Define the target this serves:

intelligence-density = reachable-closure ÷ representation-size

[def] The numerator is how much the substrate can do. The denominator is how much code and concept it takes to say it. Collapsing redundancy shrinks the denominator and, by the emergence argument, can grow the numerator. So it moves both terms the right way at once.

This connects directly to the lab's optimization target, the Hamiltonian: minimize time-to-recovery after feedback = maximize intelligence-density per unit time. [def] Collapsing redundancy is a pure win on this target because it raises intelligence-density without adding representation. [conjecture — "pure win" is the claim; falsifiable form: exhibit a redundancy collapse that lowers reachable-closure or raises time-to-recovery, and the claim is refuted for that case]

The falsifiable form matters. This is not "more abstraction is always good." It is the specific claim that collapsing redundant representations of one interaction — same atom, different surface dress — never costs reachable behavior and often adds it. A collapse that merges two genuinely different interactions would lose behavior, and the law would correctly forbid it.

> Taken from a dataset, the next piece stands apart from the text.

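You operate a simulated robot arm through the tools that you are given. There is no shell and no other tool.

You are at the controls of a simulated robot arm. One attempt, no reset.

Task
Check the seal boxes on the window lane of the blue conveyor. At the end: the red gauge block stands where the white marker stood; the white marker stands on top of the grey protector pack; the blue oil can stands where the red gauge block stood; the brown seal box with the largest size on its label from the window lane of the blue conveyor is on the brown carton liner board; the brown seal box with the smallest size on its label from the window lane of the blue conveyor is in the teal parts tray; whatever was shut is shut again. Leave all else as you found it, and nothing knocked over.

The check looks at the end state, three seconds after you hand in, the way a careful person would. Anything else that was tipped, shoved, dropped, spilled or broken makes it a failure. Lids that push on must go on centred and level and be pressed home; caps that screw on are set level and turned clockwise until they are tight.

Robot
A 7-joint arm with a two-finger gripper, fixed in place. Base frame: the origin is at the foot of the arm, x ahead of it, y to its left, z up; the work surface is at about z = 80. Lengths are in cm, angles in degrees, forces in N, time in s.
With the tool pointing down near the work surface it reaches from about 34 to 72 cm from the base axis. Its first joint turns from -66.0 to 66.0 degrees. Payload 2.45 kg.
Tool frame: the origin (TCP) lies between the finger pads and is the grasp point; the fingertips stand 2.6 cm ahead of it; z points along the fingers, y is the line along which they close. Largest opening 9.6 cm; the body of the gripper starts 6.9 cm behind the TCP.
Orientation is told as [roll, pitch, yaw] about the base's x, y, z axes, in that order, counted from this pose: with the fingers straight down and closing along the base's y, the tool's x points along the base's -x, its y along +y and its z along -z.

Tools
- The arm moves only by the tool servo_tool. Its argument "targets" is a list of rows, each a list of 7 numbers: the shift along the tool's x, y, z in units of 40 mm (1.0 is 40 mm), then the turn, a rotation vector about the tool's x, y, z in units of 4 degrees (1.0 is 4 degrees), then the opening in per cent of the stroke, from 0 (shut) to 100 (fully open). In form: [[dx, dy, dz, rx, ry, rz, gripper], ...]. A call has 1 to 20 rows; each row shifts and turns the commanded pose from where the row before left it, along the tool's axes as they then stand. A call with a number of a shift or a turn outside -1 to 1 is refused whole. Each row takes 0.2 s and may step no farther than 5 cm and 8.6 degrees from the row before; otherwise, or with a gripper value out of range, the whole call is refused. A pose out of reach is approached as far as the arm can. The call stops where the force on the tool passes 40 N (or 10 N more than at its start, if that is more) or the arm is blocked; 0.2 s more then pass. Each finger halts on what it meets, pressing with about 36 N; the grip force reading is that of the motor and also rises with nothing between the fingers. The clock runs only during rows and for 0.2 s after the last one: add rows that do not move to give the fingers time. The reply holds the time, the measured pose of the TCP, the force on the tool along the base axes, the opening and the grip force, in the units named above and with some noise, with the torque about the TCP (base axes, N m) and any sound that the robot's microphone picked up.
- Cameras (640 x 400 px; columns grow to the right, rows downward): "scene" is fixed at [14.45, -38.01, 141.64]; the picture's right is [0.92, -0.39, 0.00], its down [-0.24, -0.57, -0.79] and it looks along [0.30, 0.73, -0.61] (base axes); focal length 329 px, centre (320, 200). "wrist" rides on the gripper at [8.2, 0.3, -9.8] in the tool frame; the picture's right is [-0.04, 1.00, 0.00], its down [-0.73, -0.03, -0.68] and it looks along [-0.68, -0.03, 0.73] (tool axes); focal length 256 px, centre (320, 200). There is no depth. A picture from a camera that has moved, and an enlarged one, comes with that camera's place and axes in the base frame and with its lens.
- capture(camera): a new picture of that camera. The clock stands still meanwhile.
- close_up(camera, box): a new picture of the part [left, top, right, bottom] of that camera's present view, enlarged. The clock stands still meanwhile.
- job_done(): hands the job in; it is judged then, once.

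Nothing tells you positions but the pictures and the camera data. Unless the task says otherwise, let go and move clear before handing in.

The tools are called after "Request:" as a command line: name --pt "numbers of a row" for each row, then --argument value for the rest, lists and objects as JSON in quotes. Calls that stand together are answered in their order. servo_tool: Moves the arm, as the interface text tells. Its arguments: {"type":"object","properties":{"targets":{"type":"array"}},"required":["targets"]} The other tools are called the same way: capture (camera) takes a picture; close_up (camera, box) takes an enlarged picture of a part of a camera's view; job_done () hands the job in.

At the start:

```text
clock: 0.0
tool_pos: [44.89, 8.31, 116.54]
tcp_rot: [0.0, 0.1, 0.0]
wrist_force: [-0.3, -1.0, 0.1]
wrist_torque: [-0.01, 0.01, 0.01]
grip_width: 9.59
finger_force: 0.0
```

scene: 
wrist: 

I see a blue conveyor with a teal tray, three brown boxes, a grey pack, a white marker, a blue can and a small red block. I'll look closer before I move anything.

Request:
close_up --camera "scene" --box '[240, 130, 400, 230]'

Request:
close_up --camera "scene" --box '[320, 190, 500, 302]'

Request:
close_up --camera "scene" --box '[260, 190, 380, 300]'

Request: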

5. The Sheaf Base (Optimal Representation)

A sheaf glues local data into a global section when the local pieces agree on their overlaps. The agent substrate is a sheaf in this sense: each interaction is local data, R is the agreement-on-overlaps check, and the union-all is the global section. [conjecture — the sheaf framing is a structural analogy with the right shape; the gluing condition is "axes agree through R," which is checkable, but no sheaf-cohomology theorem is claimed]

The base of the sheaf is the representation where the gluing is tightest: every interaction has exactly one representation, the axes are minimal and orthogonal, and everything is R-coupled. [def] At the base there is no redundancy left to collapse, so intelligence-density is maximized: reachable-closure is as large as the axes allow, representation-size is as small as it can be. [conjecture — that the redundancy-free, minimal-axis, R-coupled point is the density-maximum]

The name Matryoshka Sheaf comes from how representations nest across resolution. A Matryoshka embedding folds a fine representation into a coarse one and unfolds it back under a budget. The sheaf is graded by that resolution: fold reduces detail, unfold restores it, and the fold/unfold pair is controlled by a freeze threshold τ. [def] At τ, a validated interaction chain stops being a stochastic sample and becomes a fixed rule. The base of the sheaf is what you get when you reduce the validated chain to its rule and freeze it.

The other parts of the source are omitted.